Over the next two nights, we’ll see seven Democratic senators (counting Bernie Sanders as the Democrat he effectively is) on the debate stage. Not all of them, of course, are really running for president. The more obscure, the non-frontrunners, may have calculated that the exposure they are getting will set them up for a vice-presidential nod. (Some of the other candidates now polling at one percent appear to be running for a post on the level of deputy assistant secretary for Horseshoeing in the Department of Commerce.) Senators Michel Bennett, Kirsten Gilllibrand, and Amy Klobuchar might well have had Joe Biden’s old job in mind when they declared their candidacies.

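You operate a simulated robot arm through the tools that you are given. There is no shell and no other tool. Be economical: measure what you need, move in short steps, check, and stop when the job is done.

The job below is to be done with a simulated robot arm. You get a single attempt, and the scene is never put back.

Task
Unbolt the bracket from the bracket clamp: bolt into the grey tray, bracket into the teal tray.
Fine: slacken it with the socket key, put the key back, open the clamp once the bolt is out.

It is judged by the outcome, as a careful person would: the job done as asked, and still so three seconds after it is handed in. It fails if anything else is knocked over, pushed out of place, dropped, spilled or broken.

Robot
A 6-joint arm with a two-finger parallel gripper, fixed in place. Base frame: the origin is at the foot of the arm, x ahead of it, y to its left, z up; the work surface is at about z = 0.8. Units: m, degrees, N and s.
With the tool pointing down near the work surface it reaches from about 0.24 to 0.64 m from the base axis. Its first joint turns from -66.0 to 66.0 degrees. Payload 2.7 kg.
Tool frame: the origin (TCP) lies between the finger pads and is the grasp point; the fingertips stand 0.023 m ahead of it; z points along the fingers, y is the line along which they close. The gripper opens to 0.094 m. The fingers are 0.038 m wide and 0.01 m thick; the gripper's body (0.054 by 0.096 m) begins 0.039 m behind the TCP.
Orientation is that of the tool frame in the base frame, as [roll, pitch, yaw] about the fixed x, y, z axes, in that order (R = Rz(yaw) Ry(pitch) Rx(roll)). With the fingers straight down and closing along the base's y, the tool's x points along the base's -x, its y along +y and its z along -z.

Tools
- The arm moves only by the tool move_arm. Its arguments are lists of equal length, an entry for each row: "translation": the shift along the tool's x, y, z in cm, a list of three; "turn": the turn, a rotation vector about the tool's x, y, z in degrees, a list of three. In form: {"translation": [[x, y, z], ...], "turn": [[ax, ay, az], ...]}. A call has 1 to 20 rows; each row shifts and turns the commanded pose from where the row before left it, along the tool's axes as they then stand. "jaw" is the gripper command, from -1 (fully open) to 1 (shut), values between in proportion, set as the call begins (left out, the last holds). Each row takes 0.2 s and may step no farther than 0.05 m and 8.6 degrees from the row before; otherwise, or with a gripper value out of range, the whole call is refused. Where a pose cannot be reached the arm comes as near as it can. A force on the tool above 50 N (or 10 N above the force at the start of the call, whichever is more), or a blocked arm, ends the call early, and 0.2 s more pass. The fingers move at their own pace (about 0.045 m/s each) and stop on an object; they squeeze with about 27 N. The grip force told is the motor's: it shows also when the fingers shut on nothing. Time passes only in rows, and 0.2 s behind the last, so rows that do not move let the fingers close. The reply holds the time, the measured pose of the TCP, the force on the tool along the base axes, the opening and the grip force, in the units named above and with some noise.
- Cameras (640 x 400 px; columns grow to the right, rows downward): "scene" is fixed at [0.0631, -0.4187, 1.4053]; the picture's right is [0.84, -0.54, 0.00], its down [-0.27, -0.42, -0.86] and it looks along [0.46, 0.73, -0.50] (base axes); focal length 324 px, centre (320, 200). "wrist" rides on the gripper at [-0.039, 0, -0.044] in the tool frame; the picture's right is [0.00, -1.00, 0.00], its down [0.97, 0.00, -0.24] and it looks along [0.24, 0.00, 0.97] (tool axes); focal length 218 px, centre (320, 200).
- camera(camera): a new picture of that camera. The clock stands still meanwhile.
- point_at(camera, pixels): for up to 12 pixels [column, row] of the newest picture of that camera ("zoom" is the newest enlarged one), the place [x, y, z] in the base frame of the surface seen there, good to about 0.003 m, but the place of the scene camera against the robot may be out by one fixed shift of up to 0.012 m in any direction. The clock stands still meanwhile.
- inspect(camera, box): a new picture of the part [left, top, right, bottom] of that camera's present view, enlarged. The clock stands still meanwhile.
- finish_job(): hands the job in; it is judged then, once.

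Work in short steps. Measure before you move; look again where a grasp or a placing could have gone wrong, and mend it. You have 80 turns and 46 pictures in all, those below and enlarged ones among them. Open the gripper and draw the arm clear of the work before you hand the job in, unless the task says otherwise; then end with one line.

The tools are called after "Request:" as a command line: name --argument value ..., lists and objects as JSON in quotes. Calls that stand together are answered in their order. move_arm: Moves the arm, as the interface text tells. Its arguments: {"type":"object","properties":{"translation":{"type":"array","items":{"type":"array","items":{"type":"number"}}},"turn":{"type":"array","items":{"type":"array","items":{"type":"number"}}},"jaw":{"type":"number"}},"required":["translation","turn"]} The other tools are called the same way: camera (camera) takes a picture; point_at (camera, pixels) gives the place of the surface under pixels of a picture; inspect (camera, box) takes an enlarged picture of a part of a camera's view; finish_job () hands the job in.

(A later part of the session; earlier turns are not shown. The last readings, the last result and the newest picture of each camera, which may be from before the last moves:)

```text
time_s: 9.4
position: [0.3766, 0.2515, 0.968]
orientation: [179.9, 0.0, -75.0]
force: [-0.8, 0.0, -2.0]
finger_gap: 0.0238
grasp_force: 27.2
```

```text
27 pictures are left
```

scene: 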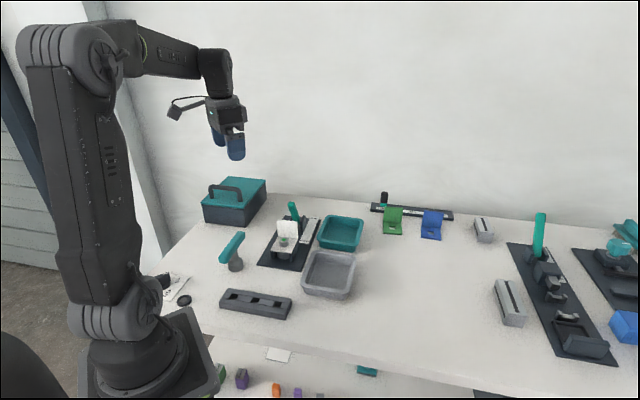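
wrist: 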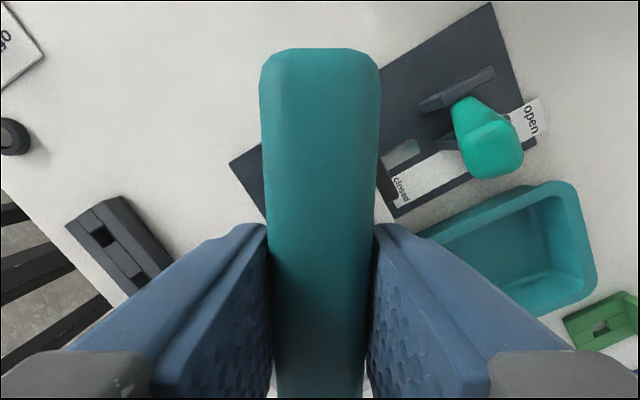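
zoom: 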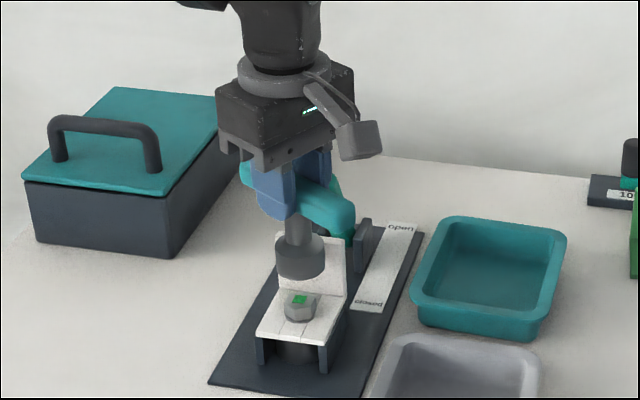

In previous years, that would have been a highly rational calculation. Democratic convention delegates have given the vice-presidential nomination to sitting senators in every covention save one since 1944 (not counting the sitting vice-presidents nominated for a second term, all of whom were initially nominated while serving in the upper house). Here’s the last-name-only list: Truman, Barkley, Sparkman, Kefauver, Johnson, Humphrey, Muskie, Eagelton, Mondale, Bentsen, Gore, Lieberman, Edwards, Biden, Kaine.) The sole exception came in 1984, when presidential nominee Mondale had pledged to select a woman, and chose as his running mate New York Congresswoman Geraldine Ferraro.
Republicans, by contrast, have no such senate fixation. They haven’t given a sitting senator the vice-presidential nod since Dan Quayle ran with George H.W. Bush in 1988 and 1992.
But this year, the Democrats plainly need to rethink their vice-presidential criteria, because control of the Senate will be very closely contested in November 2020, and today’s GOP, if it ends up in control, will do all it can to subvert any initiative of a Democratic president or Democratic House. The Democrats can’t afford to lose a single Senate seat to, should they take the White House, the vice-presidency, unless they have an absolute assurance that that senator’s successor will be a Democrat, too. That means the governor of that outgoing senator’s state must be a Democrat, even if the governor’s apppointment of an interim successor is in office for a relatively short time. That mean the state from which the new veep hails must be sure to elect a Democratic successor. In the special election held after Ted Kennedy’s death, we should all remember, Massachusetts voters sent a Republican to the Senate, thereby eradicating the Democrats’ 60-member super-majority. And that was liberal Massachusetts.
Of the seven Democratic senators now seeking the presidency, there are only two—Gillibrand and Harris—of whose replacement we can be absolutely sure that he or she will be a Democrat. And while there may well be a strong case to give Harris the VP nod should she not finish atop the presidential ticket, padding the vote in California isn’t part of that case, just as padding the vote in New York by putting Gillibrand on the ticket would be a pointless gesture as well. For senators NOT seeking the presidency, the best of them, Ohio’s Sherrod Brown, would almost surely be succeeded by a Republican in a special election. With control of the Senate quite likely hanging by a single vote, that would be too big a risk to take for a vice-presidential pick that historically hasn’t really made any perceptible difference in the way people vote.
So, Democrats: No senator for veep this time around!